Taegeuk 6 Jang symbolizes the “Kam”, one of the 8 divination signs, which represents water, meaning incessant flow and softness. New movements are han-sonnal-olgul-bakkat-makki, dollyo-chagi, olgul-bakkat-makki and batang-son- momtong-makki in addition to pyonhi-seogi [at-ease stance]. One should be careful to make the kicking foot land on the ground correctly after dyollyo-chagi and to lower the hand by a palm’s length at the time of delivering a batang-son momtong-makki lower than in the palmok-makki. This is practiced by the 3rd Kup-graders.
Taegeuk 7 Jang symbolizes the “Kan”, one of the 8 divination signs, which represents the mountain, meaning ponder and firmness. New movements are sonnal-arae-makkki, batangson-kodureo-makki, bo-jumeok-kawi-makki, mureup-chigi, momtong-hecho-makki, jechin-du-jumeok-momtong-jireugi, otkoreo-arae-makki, pyojeok-chigi, yop-jireugi and such stances as beom-seogi and juchum-seogi.
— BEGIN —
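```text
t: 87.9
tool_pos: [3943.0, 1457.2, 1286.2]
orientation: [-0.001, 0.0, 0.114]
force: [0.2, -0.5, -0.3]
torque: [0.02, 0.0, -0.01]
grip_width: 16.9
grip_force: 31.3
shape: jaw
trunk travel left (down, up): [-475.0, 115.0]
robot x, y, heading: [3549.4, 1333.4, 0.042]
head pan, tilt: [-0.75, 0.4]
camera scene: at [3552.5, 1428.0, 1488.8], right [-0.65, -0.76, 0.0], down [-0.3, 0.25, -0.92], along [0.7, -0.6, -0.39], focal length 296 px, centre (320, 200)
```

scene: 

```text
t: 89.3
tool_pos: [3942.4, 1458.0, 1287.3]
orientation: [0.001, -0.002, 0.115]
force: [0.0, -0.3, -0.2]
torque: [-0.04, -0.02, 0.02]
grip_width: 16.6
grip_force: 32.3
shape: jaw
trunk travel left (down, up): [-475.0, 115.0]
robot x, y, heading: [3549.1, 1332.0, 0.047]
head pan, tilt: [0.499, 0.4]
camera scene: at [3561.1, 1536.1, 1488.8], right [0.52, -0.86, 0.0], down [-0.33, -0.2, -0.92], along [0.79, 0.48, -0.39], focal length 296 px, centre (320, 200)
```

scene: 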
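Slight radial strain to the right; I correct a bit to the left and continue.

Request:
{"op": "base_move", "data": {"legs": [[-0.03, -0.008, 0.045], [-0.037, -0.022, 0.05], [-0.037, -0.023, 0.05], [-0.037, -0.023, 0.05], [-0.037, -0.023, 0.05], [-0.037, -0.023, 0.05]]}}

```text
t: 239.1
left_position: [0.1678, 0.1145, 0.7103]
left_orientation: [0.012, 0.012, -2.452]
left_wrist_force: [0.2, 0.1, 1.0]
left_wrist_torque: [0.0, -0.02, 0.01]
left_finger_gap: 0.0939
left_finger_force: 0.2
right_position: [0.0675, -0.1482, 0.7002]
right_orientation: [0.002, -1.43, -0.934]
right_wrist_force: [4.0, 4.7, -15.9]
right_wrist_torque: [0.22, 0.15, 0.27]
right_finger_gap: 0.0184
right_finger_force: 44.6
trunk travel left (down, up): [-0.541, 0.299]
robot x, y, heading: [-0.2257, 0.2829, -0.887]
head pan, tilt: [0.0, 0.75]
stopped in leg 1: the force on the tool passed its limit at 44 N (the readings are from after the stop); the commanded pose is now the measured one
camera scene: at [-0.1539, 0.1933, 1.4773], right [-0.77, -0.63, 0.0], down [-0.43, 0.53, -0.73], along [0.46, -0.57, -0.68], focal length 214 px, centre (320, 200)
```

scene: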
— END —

Smooth connection of movements is important for training. The 2nd Kup-graders practice this poomsae.
Taegeuk 8 Jang symbolizes the “Kon”, one of the 8 divination signs, which represents “Yin” and earth, meaning the root and settlement and also the beginning and the end. This is the last of the 8 Taegeuk poomsaes, which may enable the trainees to undergo the Dan [black belt] promotion test. New movements are dubal-dangsong-bakkat-palmok-momtong-kodureo-bakkat-makki, twio-chagi, and palkup-dollyo-chigi. Emphasis must be laid on the accuracy of stepping and the difference between jumping-over kick and dubal-dangsong [alternate jumping kick in the air]. The 1st Kup-graders practice this poomsae.